The days are growing shorter and colder as winter draws near. Even though now might not seem like the best time to be outside working in the garden, there are plenty of things you can do to help prepare the space for winter.
Spending time in the space now might result in greater results for your flowers and plants in the upcoming growing season, regardless of the type of space you’re working in—whether it’s a big plot in your backyard or a small raised bed in a community garden. In addition, it always feels nice to be outside in the fresh air, regardless of the season.
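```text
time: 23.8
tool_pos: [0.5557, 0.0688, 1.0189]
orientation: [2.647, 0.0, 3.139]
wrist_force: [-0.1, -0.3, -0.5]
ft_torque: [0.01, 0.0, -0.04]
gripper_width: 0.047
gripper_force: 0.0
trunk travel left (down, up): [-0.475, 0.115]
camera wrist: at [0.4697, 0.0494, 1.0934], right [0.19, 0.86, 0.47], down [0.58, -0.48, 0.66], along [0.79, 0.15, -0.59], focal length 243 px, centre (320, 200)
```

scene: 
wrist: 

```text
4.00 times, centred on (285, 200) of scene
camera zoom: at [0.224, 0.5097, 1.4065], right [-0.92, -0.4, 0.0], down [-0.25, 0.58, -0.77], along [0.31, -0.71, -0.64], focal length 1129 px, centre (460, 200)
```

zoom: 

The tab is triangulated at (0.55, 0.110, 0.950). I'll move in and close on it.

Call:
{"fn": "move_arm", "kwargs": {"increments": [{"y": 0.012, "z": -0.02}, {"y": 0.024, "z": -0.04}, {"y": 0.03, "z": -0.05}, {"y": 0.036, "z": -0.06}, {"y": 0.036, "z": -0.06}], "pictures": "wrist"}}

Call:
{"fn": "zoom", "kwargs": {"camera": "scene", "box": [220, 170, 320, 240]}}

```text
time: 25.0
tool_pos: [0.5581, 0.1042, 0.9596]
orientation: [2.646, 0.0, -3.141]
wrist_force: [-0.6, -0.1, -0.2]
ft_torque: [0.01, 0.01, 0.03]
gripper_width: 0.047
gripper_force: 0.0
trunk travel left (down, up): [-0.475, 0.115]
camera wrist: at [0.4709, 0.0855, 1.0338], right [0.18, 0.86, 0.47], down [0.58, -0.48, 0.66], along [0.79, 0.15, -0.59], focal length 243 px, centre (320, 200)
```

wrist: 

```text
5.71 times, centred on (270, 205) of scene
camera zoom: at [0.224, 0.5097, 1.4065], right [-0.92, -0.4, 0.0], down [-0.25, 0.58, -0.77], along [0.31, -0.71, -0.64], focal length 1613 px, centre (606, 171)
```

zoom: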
This is a list of things to do before the snow starts to fly.
Tidy up – strategically
It’s tempting to pick up a rake and clear things away when the plants and flowers wither and the leaves fall. Resist the temptation to remove the seed pods, stalks, leaves, and perennial plants from the ground for the winter. Leaving enough of plant material behind will not only create a haven for beneficial insects and pollinators come springtime, but it will also provide food and shelter for overwintering birds.
Rake some leaves onto your garden beds if you can, especially for plants that would benefit from a little extra insulation throughout the winter.
Support the birds
It’s time to get out the suet and bird feeder. Feeding birds regularly during the winter months is important because overwintering birds might grow reliant on you for their food. To lessen the transmission of illness, try to sterilize the feeder approximately every two weeks.
Protect shrubs and garden beds
Most bushes and shrubs don’t need to be pruned or trimmed in the fall; it’s usually preferable to wait until early spring. For young or recently planted trees that might break under the weight of ice and snow, late fall is a good time to stake and wrap with burlap. Make sure you continue watering them until the ground completely freezes.
Fertilize veggie gardens
Late fall is an excellent time to fertilize a space if you enjoy growing herbs and veggies there. After adding some fertilizer and lime to the soil, spread compost or manure over it. To preserve fragile plants like lavender and strawberries that you’ll be overwintering, cover garden beds with hay or straw.
It is good to see vivid and colourful bulbs bloom in the spring after a long winter. Fortunately, most bulbs can be planted all the way up until the ground freezes. Select a sunny, well-drained area and enjoy planting alliums, tulips, crocus, daffodils, and hyacinth. The general rule of thumb is roughly three times the height of the bulb if you’re unsure of how deep to go.